It may have taken only one goal.

Had the Wild gone up 3-0, or even 3-1 to respond after the Sabres tallied their first of the night, Buffalo could have crumbled at the conclusion of a back-to-back on the road.

But the lift never came.

And the Sabres made the Wild pay for that, rallying for a 3-2 win Saturday at Xcel Energy Center.

"If you could have made it 3-0, 4-0, then they would have said, 'Let's go home,'" coach Bruce Boudreau said. "It's like us in St. Louis [last Sunday when the Wild won 3-2]. You're exhausted. You're tired. You're back-to-back and then you come in. But if you let them hang around, fatigue leaves you. You become more into the game and wanting to win it."

What seemed to stoke the Wild's disappointment was that it had the chance to pull away; it had one of its best pushes of the game immediately after the Sabres' first goal and finished the first period ahead on the shot counter 18-9.

And the team started the second outshooting the Sabres 7-0.

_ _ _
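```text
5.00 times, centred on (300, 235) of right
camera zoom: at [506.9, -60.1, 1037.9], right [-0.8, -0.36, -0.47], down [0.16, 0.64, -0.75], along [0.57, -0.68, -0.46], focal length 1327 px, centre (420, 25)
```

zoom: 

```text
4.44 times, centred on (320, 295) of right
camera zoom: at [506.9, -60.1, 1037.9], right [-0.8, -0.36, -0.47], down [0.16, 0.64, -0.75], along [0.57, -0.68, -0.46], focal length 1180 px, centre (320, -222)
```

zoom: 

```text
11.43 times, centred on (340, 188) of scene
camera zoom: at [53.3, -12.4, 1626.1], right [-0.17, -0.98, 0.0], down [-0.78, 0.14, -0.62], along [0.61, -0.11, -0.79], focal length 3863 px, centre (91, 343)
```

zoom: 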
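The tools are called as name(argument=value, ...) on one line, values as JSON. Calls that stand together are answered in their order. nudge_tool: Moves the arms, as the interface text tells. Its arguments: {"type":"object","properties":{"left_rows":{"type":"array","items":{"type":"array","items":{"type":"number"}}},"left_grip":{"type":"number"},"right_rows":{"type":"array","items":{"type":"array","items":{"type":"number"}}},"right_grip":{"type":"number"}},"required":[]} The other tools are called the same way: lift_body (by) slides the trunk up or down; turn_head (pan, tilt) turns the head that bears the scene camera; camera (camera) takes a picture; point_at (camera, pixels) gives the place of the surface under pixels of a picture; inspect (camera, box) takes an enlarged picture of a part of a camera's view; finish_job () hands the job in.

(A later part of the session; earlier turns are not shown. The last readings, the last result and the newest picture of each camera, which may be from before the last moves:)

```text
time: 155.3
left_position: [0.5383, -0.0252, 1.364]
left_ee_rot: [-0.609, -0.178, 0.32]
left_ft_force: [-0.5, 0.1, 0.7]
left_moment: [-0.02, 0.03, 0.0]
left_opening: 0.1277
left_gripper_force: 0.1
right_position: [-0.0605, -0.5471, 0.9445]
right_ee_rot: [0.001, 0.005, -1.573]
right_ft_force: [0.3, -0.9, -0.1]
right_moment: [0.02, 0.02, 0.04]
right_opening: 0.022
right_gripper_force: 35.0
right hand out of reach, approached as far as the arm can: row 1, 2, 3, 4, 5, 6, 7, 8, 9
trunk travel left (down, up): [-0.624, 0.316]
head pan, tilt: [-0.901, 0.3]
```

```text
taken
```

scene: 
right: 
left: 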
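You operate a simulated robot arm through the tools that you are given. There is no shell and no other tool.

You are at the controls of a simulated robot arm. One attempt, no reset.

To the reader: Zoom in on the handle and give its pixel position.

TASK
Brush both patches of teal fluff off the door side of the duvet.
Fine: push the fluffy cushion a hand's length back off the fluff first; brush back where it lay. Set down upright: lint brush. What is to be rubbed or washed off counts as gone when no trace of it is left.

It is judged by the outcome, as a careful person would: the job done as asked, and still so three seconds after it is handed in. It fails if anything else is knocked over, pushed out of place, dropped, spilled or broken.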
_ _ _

"When there's that much open ice and that many looks around the net and puck touches, you love those games," center Eric Staal said. "You just got to make something happen out of them. And we didn't, and that was frustrating."

The Wild won't have to wait long to get a chance at redemption.

It'll be back in action Sunday, visiting Chicago to take on the Blackhawks – an opportunity it's eager to embrace after this letdown.

"What happened tonight, just put it in the past and the easiest way to do that is getting our game going and come out of Chicago with two points," defenseman Matt Dumba said.

Buffalo didn't look like a fatigued team when it finished off a two-game sweep in as many nights.

Actually, the Sabres worked how the Wild has this season in the second half of a back-to-back since the team is 4-0 in those situations with the chance to notch its fifth win Sunday.

"Players are in such good shape now," Boudreau said. "No one rolls over. It's will and want, and obviously [the Sabres] were into the game. They thought they were going to win. I bet you from the second period on they thought, 'Hey, we didn't get blown out in the first period when we could have been, and we're right here. So, let's take it to them.'"

Boudreau could mix up his forward lines to spark more production.

While he praised the Marcus Foligno-Charlie Coyle-Jordan Greenway unit, calling it "our best line, easily," he mentioned Staal and wingers Jason Zucker and Mikael Granlund as "getting too cute.

"They're staying out too long," Boudreau continued. "So we'll see how long they stay together."